— START INFORMATION SHOWN —

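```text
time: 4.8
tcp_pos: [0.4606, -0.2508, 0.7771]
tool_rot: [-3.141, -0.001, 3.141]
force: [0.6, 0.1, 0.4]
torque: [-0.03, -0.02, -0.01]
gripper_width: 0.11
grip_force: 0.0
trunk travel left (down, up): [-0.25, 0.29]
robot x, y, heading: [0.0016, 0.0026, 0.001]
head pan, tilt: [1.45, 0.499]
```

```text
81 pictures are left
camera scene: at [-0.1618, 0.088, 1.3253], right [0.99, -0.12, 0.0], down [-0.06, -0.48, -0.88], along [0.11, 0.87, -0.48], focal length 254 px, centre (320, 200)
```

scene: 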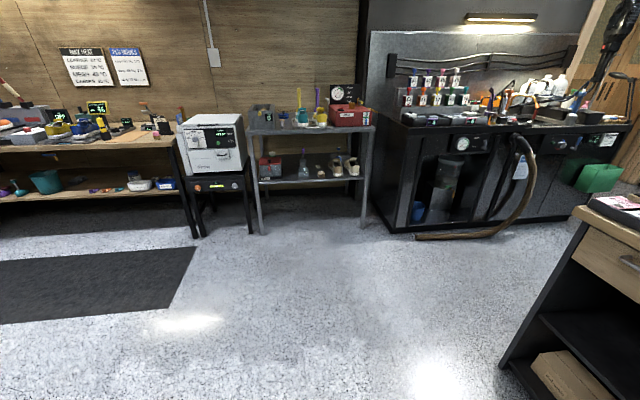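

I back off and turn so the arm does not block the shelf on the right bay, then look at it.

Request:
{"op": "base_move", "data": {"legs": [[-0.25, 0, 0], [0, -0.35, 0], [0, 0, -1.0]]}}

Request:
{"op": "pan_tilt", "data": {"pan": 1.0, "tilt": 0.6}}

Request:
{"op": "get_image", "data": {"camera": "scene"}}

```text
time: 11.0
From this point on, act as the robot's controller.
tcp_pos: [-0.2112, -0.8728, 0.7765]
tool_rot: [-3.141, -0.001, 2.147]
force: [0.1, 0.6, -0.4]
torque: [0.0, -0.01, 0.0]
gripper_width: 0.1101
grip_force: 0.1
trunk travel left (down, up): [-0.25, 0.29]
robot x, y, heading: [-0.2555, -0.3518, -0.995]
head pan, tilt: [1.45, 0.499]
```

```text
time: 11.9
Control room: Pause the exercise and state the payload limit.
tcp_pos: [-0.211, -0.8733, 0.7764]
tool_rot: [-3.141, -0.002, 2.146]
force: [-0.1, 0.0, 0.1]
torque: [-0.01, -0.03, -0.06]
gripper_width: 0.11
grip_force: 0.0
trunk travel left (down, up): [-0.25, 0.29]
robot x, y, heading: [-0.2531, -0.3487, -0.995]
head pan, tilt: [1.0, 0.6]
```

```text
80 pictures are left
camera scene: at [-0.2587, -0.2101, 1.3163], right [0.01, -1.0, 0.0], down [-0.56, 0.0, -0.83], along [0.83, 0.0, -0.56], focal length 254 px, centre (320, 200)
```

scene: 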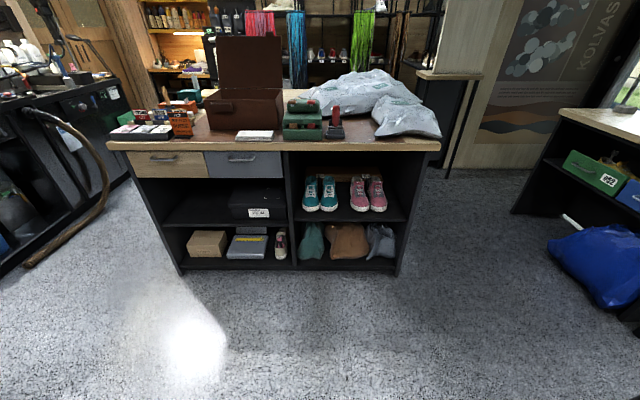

— END INFORMATION SHOWN —

■ **EXERCISE OBJECTIVE**
Reproduce the material above verbatim; omit every picture. The answer is a JSON array that holds each line as a string and skips blank lines.

■ **PROBLEM SOLUTION**
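[
  "```text",
  "time: 4.8",
  "tcp_pos: [0.4606, -0.2508, 0.7771]",
  "tool_rot: [-3.141, -0.001, 3.141]",
  "force: [0.6, 0.1, 0.4]",
  "torque: [-0.03, -0.02, -0.01]",
  "gripper_width: 0.11",
  "grip_force: 0.0",
  "trunk travel left (down, up): [-0.25, 0.29]",
  "robot x, y, heading: [0.0016, 0.0026, 0.001]",
  "head pan, tilt: [1.45, 0.499]",
  "```",
  "```text",
  "81 pictures are left",
  "camera scene: at [-0.1618, 0.088, 1.3253], right [0.99, -0.12, 0.0], down [-0.06, -0.48, -0.88], along [0.11, 0.87, -0.48], focal length 254 px, centre (320, 200)",
  "```",
  "scene: ",
  "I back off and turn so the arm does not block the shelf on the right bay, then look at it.",
  "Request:",
  "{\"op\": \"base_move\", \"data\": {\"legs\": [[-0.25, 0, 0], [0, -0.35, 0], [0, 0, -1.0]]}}",
  "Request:",
  "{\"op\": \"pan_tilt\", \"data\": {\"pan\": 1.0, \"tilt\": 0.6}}",
  "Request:",
  "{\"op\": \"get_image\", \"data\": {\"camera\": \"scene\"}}",
  "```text",
  "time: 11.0",
  "From this point on, act as the robot's controller.",
  "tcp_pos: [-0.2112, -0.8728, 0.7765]",
  "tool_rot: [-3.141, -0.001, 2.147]",
  "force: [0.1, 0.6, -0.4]",
  "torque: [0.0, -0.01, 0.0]",
  "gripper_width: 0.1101",
  "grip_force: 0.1",
  "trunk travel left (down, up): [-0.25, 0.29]",
  "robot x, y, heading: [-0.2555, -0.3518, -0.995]",
  "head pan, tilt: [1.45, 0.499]",
  "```",
  "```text",
  "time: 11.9",
  "Control room: Pause the exercise and state the payload limit.",
  "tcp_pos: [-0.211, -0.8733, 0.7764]",
  "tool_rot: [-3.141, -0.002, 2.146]",
  "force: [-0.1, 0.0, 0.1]",
  "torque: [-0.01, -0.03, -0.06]",
  "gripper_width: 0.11",
  "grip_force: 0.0",
  "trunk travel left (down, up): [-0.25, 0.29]",
  "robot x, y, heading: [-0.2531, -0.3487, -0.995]",
  "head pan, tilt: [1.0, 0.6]",
  "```",
  "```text",
  "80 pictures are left",
  "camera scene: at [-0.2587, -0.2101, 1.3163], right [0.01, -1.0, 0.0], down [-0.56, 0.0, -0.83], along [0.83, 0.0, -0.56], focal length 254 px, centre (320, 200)",
  "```",
  "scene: "
]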